Jaring laba-laba adalah struktur alami kompleks yang bentuknya sangat memikat. Laba-laba mengandalkan getaran kecil di jaringnya untuk mempelajari lingkungan sekitar. Lalu, seperti apa suara yang dihasilkan olehnya? Bisakah kita, manusia biasa, mendengar musiknya?
Sejumlah ilmuwan Institut Teknologi Massachusetts (MIT) berusaha menciptakan suaranya agar kita memahami bagaimana rasanya menjadi laba-laba di dalam jaring. Proyek sonifikasi data ini diharapkan dapat digunakan sebagai sarana merekayasa realitas laba-laba dan membantu manusia berkomunikasi dengan araknida.

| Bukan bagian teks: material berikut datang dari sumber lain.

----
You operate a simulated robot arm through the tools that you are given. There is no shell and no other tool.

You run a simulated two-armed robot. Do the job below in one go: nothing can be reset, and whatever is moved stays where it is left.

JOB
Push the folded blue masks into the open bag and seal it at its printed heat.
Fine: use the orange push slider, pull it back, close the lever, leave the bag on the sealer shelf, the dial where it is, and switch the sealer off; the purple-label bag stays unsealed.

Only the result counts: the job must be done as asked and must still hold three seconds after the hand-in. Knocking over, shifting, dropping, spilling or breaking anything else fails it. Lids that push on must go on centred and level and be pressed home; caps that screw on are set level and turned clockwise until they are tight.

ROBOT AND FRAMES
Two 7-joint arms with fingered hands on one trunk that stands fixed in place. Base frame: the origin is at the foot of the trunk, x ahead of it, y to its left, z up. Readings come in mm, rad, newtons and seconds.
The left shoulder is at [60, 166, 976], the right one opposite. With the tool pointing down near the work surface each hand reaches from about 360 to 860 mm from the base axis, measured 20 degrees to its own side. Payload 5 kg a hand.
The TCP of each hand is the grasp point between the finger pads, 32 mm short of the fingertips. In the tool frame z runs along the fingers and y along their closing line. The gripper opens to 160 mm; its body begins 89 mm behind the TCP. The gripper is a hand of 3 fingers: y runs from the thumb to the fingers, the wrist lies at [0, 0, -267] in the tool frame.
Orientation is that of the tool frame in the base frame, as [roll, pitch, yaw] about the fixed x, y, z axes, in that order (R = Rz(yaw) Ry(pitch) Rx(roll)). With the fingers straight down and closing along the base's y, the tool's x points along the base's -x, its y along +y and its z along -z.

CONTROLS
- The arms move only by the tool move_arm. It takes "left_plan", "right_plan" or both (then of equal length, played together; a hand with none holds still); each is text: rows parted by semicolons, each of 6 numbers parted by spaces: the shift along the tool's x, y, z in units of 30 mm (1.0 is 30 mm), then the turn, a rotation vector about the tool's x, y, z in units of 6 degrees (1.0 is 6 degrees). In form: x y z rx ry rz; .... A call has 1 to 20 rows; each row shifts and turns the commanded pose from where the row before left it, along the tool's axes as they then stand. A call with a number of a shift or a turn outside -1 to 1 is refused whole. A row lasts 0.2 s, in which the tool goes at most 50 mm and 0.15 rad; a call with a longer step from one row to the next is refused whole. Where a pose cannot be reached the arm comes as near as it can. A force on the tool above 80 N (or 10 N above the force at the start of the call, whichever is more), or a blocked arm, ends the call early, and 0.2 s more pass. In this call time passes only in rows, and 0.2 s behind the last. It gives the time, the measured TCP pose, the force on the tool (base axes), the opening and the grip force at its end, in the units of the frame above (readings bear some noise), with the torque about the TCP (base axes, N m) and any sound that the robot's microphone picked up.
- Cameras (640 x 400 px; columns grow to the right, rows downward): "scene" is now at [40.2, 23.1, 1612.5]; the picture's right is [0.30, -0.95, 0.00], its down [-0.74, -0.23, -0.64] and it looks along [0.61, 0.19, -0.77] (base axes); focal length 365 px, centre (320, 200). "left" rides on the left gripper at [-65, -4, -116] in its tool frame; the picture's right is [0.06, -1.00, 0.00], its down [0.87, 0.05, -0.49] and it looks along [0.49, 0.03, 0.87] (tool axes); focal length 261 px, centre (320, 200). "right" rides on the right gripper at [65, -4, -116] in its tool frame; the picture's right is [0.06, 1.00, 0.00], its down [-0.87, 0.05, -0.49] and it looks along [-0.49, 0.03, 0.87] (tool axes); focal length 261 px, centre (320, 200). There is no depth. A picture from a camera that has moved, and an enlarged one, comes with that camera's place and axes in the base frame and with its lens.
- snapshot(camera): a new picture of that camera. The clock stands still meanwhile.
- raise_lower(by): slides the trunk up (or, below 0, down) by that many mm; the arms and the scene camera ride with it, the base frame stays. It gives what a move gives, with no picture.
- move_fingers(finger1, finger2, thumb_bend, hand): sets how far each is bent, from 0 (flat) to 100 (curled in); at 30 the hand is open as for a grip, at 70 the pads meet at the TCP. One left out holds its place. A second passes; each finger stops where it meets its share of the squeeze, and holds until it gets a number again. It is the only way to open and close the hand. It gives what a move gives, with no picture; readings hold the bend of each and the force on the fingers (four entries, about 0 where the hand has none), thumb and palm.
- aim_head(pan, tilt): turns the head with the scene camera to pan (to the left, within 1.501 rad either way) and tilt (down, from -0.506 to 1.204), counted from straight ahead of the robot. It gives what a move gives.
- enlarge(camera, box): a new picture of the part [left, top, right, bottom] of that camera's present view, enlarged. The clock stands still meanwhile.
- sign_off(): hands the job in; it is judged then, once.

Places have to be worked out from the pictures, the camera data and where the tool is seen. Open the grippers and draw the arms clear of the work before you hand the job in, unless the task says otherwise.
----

Markus Buehler, profesor teknik MIT yang memimpin proyek, mempresentasikan hasilnya dalam pertemuan American Chemical Society (ACS) awal pekan ini.
“Struktur jaring laba-laba sekilas mirip harpa atau alat musik dawai. Kami pun bertanya-tanya, ‘Bagaimana jika kita memodelkan senar sebagai objek bergetar?’” terangnya. “Kami berusaha memperluas cara menghasilkan dan menggubah musik.”
Musik ciptaan mereka sangat indah dan spooky, terdengar seperti dentingan lonceng yang lembut dan konstan. Saya memainkan videonya keras-keras di rumah, dan kucing melemparkan tatapan aneh ke arah saya. Video tersebut mempertontonkan hasil render tiga dimensi jaring laba-laba yang menimbulkan suara pesawat lepas landas ketika direntangkan. Setelah itu, ada video yang memberikan perspektif seolah-olah kita sedang menavigasi jaring laba-laba dalam virtual reality. Musik dalam videonya mirip seperti soundtrack film horor, atau kurang lebih mirip bagian pembuka lagu “Time” Pink Floyd.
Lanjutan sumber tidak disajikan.